## SHORT TASK
Set all the material down again unchanged, without the pictures. Write them as strings in a JSON array, leaving out blank lines.

## INFORMATION PROVIDED
-----

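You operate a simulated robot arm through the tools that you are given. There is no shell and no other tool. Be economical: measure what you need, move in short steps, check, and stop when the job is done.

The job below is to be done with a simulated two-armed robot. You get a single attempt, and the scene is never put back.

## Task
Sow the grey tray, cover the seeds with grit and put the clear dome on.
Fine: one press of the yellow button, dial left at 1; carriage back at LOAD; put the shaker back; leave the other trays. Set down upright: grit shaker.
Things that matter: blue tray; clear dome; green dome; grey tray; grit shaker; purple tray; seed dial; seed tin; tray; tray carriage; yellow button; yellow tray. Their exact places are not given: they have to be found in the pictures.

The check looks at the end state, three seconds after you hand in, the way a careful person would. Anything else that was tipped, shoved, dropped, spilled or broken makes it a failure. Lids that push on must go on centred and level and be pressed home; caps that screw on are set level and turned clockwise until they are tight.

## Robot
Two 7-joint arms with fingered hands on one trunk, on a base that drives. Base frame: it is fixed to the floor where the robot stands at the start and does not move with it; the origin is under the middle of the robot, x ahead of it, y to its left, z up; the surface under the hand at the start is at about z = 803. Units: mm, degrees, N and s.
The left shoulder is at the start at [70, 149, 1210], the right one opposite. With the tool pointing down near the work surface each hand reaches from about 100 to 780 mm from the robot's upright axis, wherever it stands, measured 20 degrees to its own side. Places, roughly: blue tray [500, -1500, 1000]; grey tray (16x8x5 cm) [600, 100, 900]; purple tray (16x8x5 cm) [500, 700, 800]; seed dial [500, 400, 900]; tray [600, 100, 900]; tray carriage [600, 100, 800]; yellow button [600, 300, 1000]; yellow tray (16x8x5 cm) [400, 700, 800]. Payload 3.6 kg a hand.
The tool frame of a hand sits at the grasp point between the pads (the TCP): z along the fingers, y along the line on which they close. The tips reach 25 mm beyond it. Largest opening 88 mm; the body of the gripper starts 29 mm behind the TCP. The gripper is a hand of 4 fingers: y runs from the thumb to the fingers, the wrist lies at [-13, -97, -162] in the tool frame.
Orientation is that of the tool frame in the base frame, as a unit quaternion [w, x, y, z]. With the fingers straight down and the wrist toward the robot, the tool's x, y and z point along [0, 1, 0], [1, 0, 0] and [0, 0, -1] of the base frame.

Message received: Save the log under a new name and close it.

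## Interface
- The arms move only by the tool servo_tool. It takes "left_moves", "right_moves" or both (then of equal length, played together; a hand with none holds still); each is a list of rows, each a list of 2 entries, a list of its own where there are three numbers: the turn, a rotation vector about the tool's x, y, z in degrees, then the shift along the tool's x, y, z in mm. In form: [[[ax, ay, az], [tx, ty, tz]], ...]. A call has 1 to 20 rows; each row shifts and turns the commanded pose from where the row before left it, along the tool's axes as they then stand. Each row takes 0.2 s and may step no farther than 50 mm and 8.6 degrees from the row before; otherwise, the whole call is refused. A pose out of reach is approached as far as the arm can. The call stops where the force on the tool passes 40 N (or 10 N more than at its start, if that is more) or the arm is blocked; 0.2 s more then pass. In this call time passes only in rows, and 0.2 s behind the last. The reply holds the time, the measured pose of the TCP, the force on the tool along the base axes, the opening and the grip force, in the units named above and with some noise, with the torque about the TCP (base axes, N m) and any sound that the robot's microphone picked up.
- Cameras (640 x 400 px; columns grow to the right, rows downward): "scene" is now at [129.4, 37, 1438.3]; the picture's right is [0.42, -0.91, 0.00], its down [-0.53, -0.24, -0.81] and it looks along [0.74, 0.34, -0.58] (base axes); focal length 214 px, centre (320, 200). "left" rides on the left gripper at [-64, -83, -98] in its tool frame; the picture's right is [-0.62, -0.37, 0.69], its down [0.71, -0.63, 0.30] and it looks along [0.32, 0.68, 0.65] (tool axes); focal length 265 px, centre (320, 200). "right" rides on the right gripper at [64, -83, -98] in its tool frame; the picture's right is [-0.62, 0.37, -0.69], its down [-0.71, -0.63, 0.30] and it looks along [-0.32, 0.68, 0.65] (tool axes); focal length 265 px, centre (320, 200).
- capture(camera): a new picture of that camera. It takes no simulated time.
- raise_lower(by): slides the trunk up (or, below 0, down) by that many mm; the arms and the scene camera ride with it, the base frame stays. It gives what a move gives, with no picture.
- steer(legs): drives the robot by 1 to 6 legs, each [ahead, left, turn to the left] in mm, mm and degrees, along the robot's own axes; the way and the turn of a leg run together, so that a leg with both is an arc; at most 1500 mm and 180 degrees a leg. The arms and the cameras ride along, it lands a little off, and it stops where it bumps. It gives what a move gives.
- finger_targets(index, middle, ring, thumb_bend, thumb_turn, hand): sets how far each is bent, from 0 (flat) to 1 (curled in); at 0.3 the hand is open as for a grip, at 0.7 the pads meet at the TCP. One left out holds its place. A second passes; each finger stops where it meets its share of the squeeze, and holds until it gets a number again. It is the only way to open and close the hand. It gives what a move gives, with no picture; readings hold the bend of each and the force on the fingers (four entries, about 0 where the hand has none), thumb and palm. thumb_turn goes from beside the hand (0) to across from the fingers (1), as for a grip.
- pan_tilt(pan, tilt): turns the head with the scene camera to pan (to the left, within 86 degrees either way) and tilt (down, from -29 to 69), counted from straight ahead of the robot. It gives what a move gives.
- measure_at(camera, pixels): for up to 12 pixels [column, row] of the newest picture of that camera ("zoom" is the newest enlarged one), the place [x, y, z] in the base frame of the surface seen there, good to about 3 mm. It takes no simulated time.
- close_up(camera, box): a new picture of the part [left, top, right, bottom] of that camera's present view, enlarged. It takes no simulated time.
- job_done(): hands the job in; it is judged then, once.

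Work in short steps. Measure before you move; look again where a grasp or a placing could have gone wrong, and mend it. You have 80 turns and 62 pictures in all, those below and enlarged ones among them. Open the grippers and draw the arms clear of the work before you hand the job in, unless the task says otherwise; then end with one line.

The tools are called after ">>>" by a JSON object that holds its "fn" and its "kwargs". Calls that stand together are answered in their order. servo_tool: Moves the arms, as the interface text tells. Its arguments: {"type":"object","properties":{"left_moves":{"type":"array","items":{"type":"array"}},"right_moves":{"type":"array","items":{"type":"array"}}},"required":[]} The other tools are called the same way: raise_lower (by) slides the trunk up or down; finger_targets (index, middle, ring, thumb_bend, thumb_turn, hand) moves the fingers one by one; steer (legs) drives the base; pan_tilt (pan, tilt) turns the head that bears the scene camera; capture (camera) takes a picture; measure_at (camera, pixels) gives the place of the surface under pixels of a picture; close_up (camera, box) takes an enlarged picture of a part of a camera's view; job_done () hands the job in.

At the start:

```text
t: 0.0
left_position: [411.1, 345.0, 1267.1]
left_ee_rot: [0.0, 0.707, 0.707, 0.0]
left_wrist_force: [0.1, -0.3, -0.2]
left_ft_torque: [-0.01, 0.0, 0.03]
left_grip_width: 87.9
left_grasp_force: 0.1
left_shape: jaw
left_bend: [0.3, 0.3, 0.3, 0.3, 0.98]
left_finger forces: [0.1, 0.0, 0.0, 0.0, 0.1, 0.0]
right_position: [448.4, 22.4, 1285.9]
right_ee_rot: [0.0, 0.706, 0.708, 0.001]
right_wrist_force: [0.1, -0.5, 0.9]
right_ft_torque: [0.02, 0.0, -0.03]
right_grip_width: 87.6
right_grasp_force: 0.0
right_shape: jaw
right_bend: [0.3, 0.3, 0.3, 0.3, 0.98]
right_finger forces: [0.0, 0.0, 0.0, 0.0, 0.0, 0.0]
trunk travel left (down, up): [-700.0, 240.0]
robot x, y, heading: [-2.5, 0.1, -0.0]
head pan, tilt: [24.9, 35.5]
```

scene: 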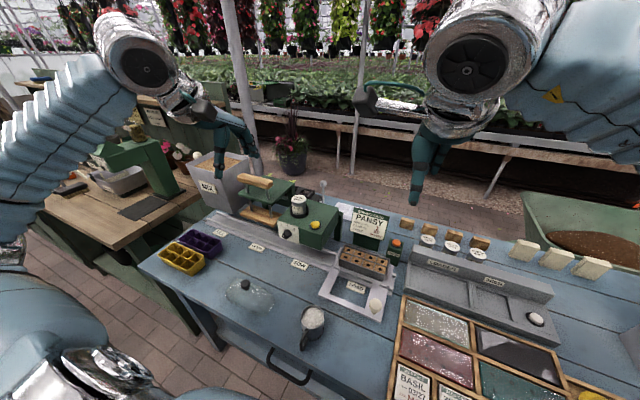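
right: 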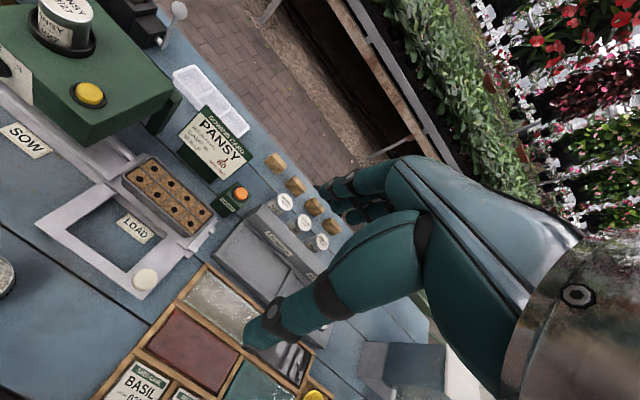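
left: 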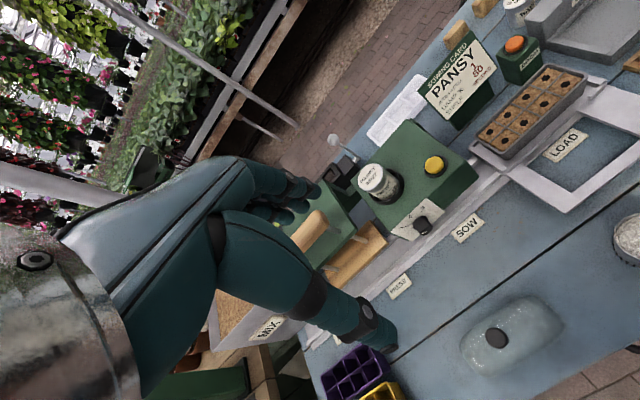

-----

## EXERCISE RESULT
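[
  "You operate a simulated robot arm through the tools that you are given. There is no shell and no other tool. Be economical: measure what you need, move in short steps, check, and stop when the job is done.",
  "The job below is to be done with a simulated two-armed robot. You get a single attempt, and the scene is never put back.",
  "## Task",
  "Sow the grey tray, cover the seeds with grit and put the clear dome on.",
  "Fine: one press of the yellow button, dial left at 1; carriage back at LOAD; put the shaker back; leave the other trays. Set down upright: grit shaker.",
  "Things that matter: blue tray; clear dome; green dome; grey tray; grit shaker; purple tray; seed dial; seed tin; tray; tray carriage; yellow button; yellow tray. Their exact places are not given: they have to be found in the pictures.",
  "The check looks at the end state, three seconds after you hand in, the way a careful person would. Anything else that was tipped, shoved, dropped, spilled or broken makes it a failure. Lids that push on must go on centred and level and be pressed home; caps that screw on are set level and turned clockwise until they are tight.",
  "## Robot",
  "Two 7-joint arms with fingered hands on one trunk, on a base that drives. Base frame: it is fixed to the floor where the robot stands at the start and does not move with it; the origin is under the middle of the robot, x ahead of it, y to its left, z up; the surface under the hand at the start is at about z = 803. Units: mm, degrees, N and s.",
  "The left shoulder is at the start at [70, 149, 1210], the right one opposite. With the tool pointing down near the work surface each hand reaches from about 100 to 780 mm from the robot's upright axis, wherever it stands, measured 20 degrees to its own side. Places, roughly: blue tray [500, -1500, 1000]; grey tray (16x8x5 cm) [600, 100, 900]; purple tray (16x8x5 cm) [500, 700, 800]; seed dial [500, 400, 900]; tray [600, 100, 900]; tray carriage [600, 100, 800]; yellow button [600, 300, 1000]; yellow tray (16x8x5 cm) [400, 700, 800]. Payload 3.6 kg a hand.",
  "The tool frame of a hand sits at the grasp point between the pads (the TCP): z along the fingers, y along the line on which they close. The tips reach 25 mm beyond it. Largest opening 88 mm; the body of the gripper starts 29 mm behind the TCP. The gripper is a hand of 4 fingers: y runs from the thumb to the fingers, the wrist lies at [-13, -97, -162] in the tool frame.",
  "Orientation is that of the tool frame in the base frame, as a unit quaternion [w, x, y, z]. With the fingers straight down and the wrist toward the robot, the tool's x, y and z point along [0, 1, 0], [1, 0, 0] and [0, 0, -1] of the base frame.",
  "Message received: Save the log under a new name and close it.",
  "## Interface",
  "- The arms move only by the tool servo_tool. It takes \"left_moves\", \"right_moves\" or both (then of equal length, played together; a hand with none holds still); each is a list of rows, each a list of 2 entries, a list of its own where there are three numbers: the turn, a rotation vector about the tool's x, y, z in degrees, then the shift along the tool's x, y, z in mm. In form: [[[ax, ay, az], [tx, ty, tz]], ...]. A call has 1 to 20 rows; each row shifts and turns the commanded pose from where the row before left it, along the tool's axes as they then stand. Each row takes 0.2 s and may step no farther than 50 mm and 8.6 degrees from the row before; otherwise, the whole call is refused. A pose out of reach is approached as far as the arm can. The call stops where the force on the tool passes 40 N (or 10 N more than at its start, if that is more) or the arm is blocked; 0.2 s more then pass. In this call time passes only in rows, and 0.2 s behind the last. The reply holds the time, the measured pose of the TCP, the force on the tool along the base axes, the opening and the grip force, in the units named above and with some noise, with the torque about the TCP (base axes, N m) and any sound that the robot's microphone picked up.",
  "- Cameras (640 x 400 px; columns grow to the right, rows downward): \"scene\" is now at [129.4, 37, 1438.3]; the picture's right is [0.42, -0.91, 0.00], its down [-0.53, -0.24, -0.81] and it looks along [0.74, 0.34, -0.58] (base axes); focal length 214 px, centre (320, 200). \"left\" rides on the left gripper at [-64, -83, -98] in its tool frame; the picture's right is [-0.62, -0.37, 0.69], its down [0.71, -0.63, 0.30] and it looks along [0.32, 0.68, 0.65] (tool axes); focal length 265 px, centre (320, 200). \"right\" rides on the right gripper at [64, -83, -98] in its tool frame; the picture's right is [-0.62, 0.37, -0.69], its down [-0.71, -0.63, 0.30] and it looks along [-0.32, 0.68, 0.65] (tool axes); focal length 265 px, centre (320, 200).",
  "- capture(camera): a new picture of that camera. It takes no simulated time.",
  "- raise_lower(by): slides the trunk up (or, below 0, down) by that many mm; the arms and the scene camera ride with it, the base frame stays. It gives what a move gives, with no picture.",
  "- steer(legs): drives the robot by 1 to 6 legs, each [ahead, left, turn to the left] in mm, mm and degrees, along the robot's own axes; the way and the turn of a leg run together, so that a leg with both is an arc; at most 1500 mm and 180 degrees a leg. The arms and the cameras ride along, it lands a little off, and it stops where it bumps. It gives what a move gives.",
  "- finger_targets(index, middle, ring, thumb_bend, thumb_turn, hand): sets how far each is bent, from 0 (flat) to 1 (curled in); at 0.3 the hand is open as for a grip, at 0.7 the pads meet at the TCP. One left out holds its place. A second passes; each finger stops where it meets its share of the squeeze, and holds until it gets a number again. It is the only way to open and close the hand. It gives what a move gives, with no picture; readings hold the bend of each and the force on the fingers (four entries, about 0 where the hand has none), thumb and palm. thumb_turn goes from beside the hand (0) to across from the fingers (1), as for a grip.",
  "- pan_tilt(pan, tilt): turns the head with the scene camera to pan (to the left, within 86 degrees either way) and tilt (down, from -29 to 69), counted from straight ahead of the robot. It gives what a move gives.",
  "- measure_at(camera, pixels): for up to 12 pixels [column, row] of the newest picture of that camera (\"zoom\" is the newest enlarged one), the place [x, y, z] in the base frame of the surface seen there, good to about 3 mm. It takes no simulated time.",
  "- close_up(camera, box): a new picture of the part [left, top, right, bottom] of that camera's present view, enlarged. It takes no simulated time.",
  "- job_done(): hands the job in; it is judged then, once.",
  "Work in short steps. Measure before you move; look again where a grasp or a placing could have gone wrong, and mend it. You have 80 turns and 62 pictures in all, those below and enlarged ones among them. Open the grippers and draw the arms clear of the work before you hand the job in, unless the task says otherwise; then end with one line.",
  "The tools are called after \">>>\" by a JSON object that holds its \"fn\" and its \"kwargs\". Calls that stand together are answered in their order. servo_tool: Moves the arms, as the interface text tells. Its arguments: {\"type\":\"object\",\"properties\":{\"left_moves\":{\"type\":\"array\",\"items\":{\"type\":\"array\"}},\"right_moves\":{\"type\":\"array\",\"items\":{\"type\":\"array\"}}},\"required\":[]} The other tools are called the same way: raise_lower (by) slides the trunk up or down; finger_targets (index, middle, ring, thumb_bend, thumb_turn, hand) moves the fingers one by one; steer (legs) drives the base; pan_tilt (pan, tilt) turns the head that bears the scene camera; capture (camera) takes a picture; measure_at (camera, pixels) gives the place of the surface under pixels of a picture; close_up (camera, box) takes an enlarged picture of a part of a camera's view; job_done () hands the job in.",
  "At the start:",
  "```text",
  "t: 0.0",
  "left_position: [411.1, 345.0, 1267.1]",
  "left_ee_rot: [0.0, 0.707, 0.707, 0.0]",
  "left_wrist_force: [0.1, -0.3, -0.2]",
  "left_ft_torque: [-0.01, 0.0, 0.03]",
  "left_grip_width: 87.9",
  "left_grasp_force: 0.1",
  "left_shape: jaw",
  "left_bend: [0.3, 0.3, 0.3, 0.3, 0.98]",
  "left_finger forces: [0.1, 0.0, 0.0, 0.0, 0.1, 0.0]",
  "right_position: [448.4, 22.4, 1285.9]",
  "right_ee_rot: [0.0, 0.706, 0.708, 0.001]",
  "right_wrist_force: [0.1, -0.5, 0.9]",
  "right_ft_torque: [0.02, 0.0, -0.03]",
  "right_grip_width: 87.6",
  "right_grasp_force: 0.0",
  "right_shape: jaw",
  "right_bend: [0.3, 0.3, 0.3, 0.3, 0.98]",
  "right_finger forces: [0.0, 0.0, 0.0, 0.0, 0.0, 0.0]",
  "trunk travel left (down, up): [-700.0, 240.0]",
  "robot x, y, heading: [-2.5, 0.1, -0.0]",
  "head pan, tilt: [24.9, 35.5]",
  "```",
  "scene: ",
  "right: ",
  "left: "
]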